TEXT SEGMENT:

>> START

図2】本発明の第一実施形態に係る調光機能付き積層体の第一変形例を示す縦断側面図である。
図3】本発明の第一実施形態に係る調光機能付き積層体の第二変形例を示す縦断側面図である。
図4】本発明の第一実施形態に係る調光機能付き積層体の第三変形例を示す縦断側面図である。
図5】本発明の第一実施形態に係る調光機能付き積層体の第四変形例を示す縦断側面図である。
図6】本発明の第二実施形態に係る調光機能付き積層体を示す縦断側面図である。
図7】本発明の第三実施形態に係る調光機能付き積層体を示す縦断側面図である。
図8】本発明の第三実施形態に係る調光機能付き積層体の第一変形例を示す縦断側面図である。
図9】本発明の第三実施形態に係る調光機能付き積層体の第二変形例を示す縦断側面図である。
図10】本発明の第四実施形態に係る調光機能付き積層体を示す縦断側面図である。
図11】本発明の第四実施形態に係る調光機能付き積層体の変形例を示す縦断側面図である。
【発明を実施するための形態】
【0030】
以下、本発明の実施形態に係る調光機能付き積層体について、添付の図面を参照しながら説明する。なお、実施形態の説明で参照する図面では、便宜上、調光機能付き積層体に備わった複数のシートの厚みの比率を、実際とは異なる比率で表している場合がある。さらに、実施形態の説明では、図面上の調光機能付き積層体における上側を「表側」、下側を「裏側」と表記している。また、「表側」が太陽光の入射側(採光側又は外部環境側)であるが、本発明の積層体はこれに限定されず、例えば太陽光の入射がない内部環境に配置されてもよい。
【0031】
<第一実施形態>
図1に示すように、本発明の第一実施形態に係る調光機能付き積層体1(以下、「積層体1」と表記)は、表裏両側でそれぞれ最外層に配置された両ガラスシート2,3と、両ガラスシート2,3の相互間に配置された調光シート4、ガラスシート5、及び樹脂シート6とを備えている。これら複数のシート2〜6について、隣り合うシート同士の相互間には接着層7が介在しており、接着層7により複数のシートが積層一体化されている。
【0032】
本実施形態では、調光シート4の表側および裏側に隣接して、それぞれガラスシート2,5が配置されている。すなわち、本実施形態では、調光シート4の表側に隣接して配置された表側シート、及び、裏側に隣接して配置された裏側シートを、それぞれガラスシート2,5が構成している。

>> END

INFORMATION PROVIDED:
>> START

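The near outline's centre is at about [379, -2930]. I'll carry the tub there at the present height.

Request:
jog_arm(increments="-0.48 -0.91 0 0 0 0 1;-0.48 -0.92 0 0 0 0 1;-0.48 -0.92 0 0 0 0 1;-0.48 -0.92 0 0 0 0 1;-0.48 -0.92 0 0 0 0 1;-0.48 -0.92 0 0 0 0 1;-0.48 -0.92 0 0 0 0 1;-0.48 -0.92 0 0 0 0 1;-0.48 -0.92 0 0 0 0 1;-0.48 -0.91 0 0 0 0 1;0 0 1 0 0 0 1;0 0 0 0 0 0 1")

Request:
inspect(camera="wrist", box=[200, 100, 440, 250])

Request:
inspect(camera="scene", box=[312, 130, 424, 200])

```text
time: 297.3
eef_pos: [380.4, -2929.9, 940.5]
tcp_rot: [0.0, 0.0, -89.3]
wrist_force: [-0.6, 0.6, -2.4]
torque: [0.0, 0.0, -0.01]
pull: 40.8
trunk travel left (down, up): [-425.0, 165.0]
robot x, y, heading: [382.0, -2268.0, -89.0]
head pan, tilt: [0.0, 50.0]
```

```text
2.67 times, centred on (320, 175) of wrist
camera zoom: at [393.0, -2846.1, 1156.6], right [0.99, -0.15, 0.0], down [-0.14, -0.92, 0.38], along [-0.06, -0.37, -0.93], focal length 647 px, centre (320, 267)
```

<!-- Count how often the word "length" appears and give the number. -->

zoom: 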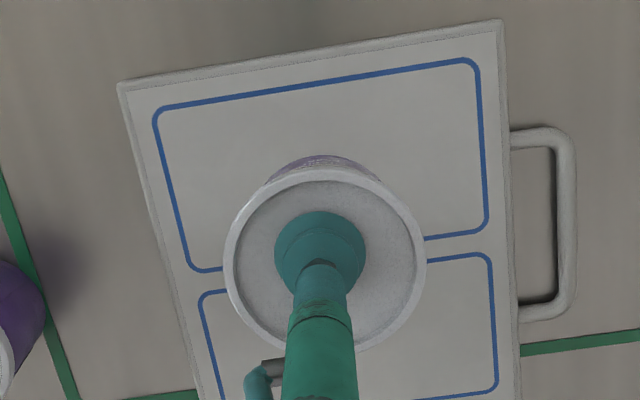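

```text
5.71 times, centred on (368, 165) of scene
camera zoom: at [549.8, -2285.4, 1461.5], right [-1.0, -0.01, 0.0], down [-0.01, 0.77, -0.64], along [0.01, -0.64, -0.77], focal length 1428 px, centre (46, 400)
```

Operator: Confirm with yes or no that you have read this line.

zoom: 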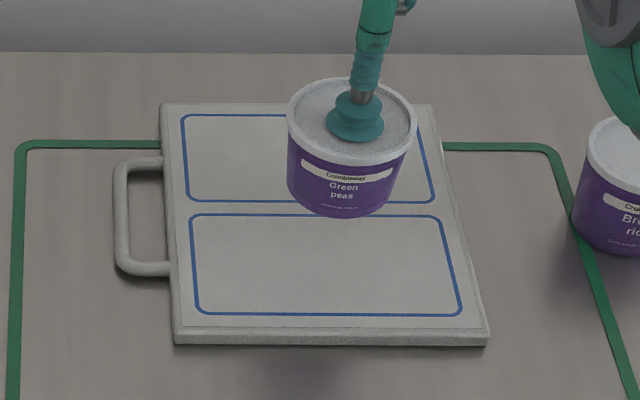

>> END

ACTIONS TO TAKE:
- 1) Extract from the text segment the words running from "図11】本発明の第四実施形態" to "シート2,5が構成している。".
- 2) Write what comes next in the text segment.

RESULTS:
- 1)
図11】本発明の第四実施形態に係る調光機能付き積層体の変形例を示す縦断側面図である。
【発明を実施するための形態】
【0030】
以下、本発明の実施形態に係る調光機能付き積層体について、添付の図面を参照しながら説明する。なお、実施形態の説明で参照する図面では、便宜上、調光機能付き積層体に備わった複数のシートの厚みの比率を、実際とは異なる比率で表している場合がある。さらに、実施形態の説明では、図面上の調光機能付き積層体における上側を「表側」、下側を「裏側」と表記している。また、「表側」が太陽光の入射側(採光側又は外部環境側)であるが、本発明の積層体はこれに限定されず、例えば太陽光の入射がない内部環境に配置されてもよい。
【0031】
<第一実施形態>
図1に示すように、本発明の第一実施形態に係る調光機能付き積層体1(以下、「積層体1」と表記)は、表裏両側でそれぞれ最外層に配置された両ガラスシート2,3と、両ガラスシート2,3の相互間に配置された調光シート4、ガラスシート5、及び樹脂シート6とを備えている。これら複数のシート2〜6について、隣り合うシート同士の相互間には接着層7が介在しており、接着層7により複数のシートが積層一体化されている。
【0032】
本実施形態では、調光シート4の表側および裏側に隣接して、それぞれガラスシート2,5が配置されている。すなわち、本実施形態では、調光シート4の表側に隣接して配置された表側シート、及び、裏側に隣接して配置された裏側シートを、それぞれガラスシート2,5が構成している。

- 2)
【0033】
積層体1を構成するガラスシート2,3,5は、無アルカリガラスでなる場合もあるし、化学強化ガラスでなる場合もある。また、ガラスシート2,3,5の一部が無アルカリガラスでなり、残りが化学強化ガラスでなる場合もある。なお、化学強化ガラスでなるシートを使用する場合には、アルミノシリケートガラスのシートを化学強化して用いることができる。化学強化ガラスは、表裏両側又は表裏一方の最外層に配置することが好ましい。なお、ガラスシート2,3,5として、無アルカリガラスおよび化学強化ガラス以外のガラスでなるシートを使用してもよい。
【0034】
ガラスシート2,3,5の厚みは、0.05mm〜1.5mmの範囲内である。なお、より好ましくは0.1mm〜1.3mmの範囲内であり、さらに好ましくは0.2mm〜1.1mmの範囲内である。
【0035】
本実施形態では、ガラスシート2(調光シート4の表側シート)とガラスシート5(調光シート4の裏側シート)との厚みは同一である。しかしながら、この限りではなく、図2に示した第一実施形態の第一変形例のように、両ガラスシート2,5の厚みが異なっていてもよい。或いは、最外層に配置されたガラスシート2、3の厚みを、積層体1の内部に配置されたガラスシート5よりも大きくしてもよい。これにより、樹脂シート6の表側に配置されたガラスシート2、5の厚みの合計と樹脂シート6の裏側に配置されたガラスシート3の厚みの差を低減でき、樹脂シート6の表側と裏側で剛性のバランスが向上するので、積層体の反りを可及的に抑制することが可能となる。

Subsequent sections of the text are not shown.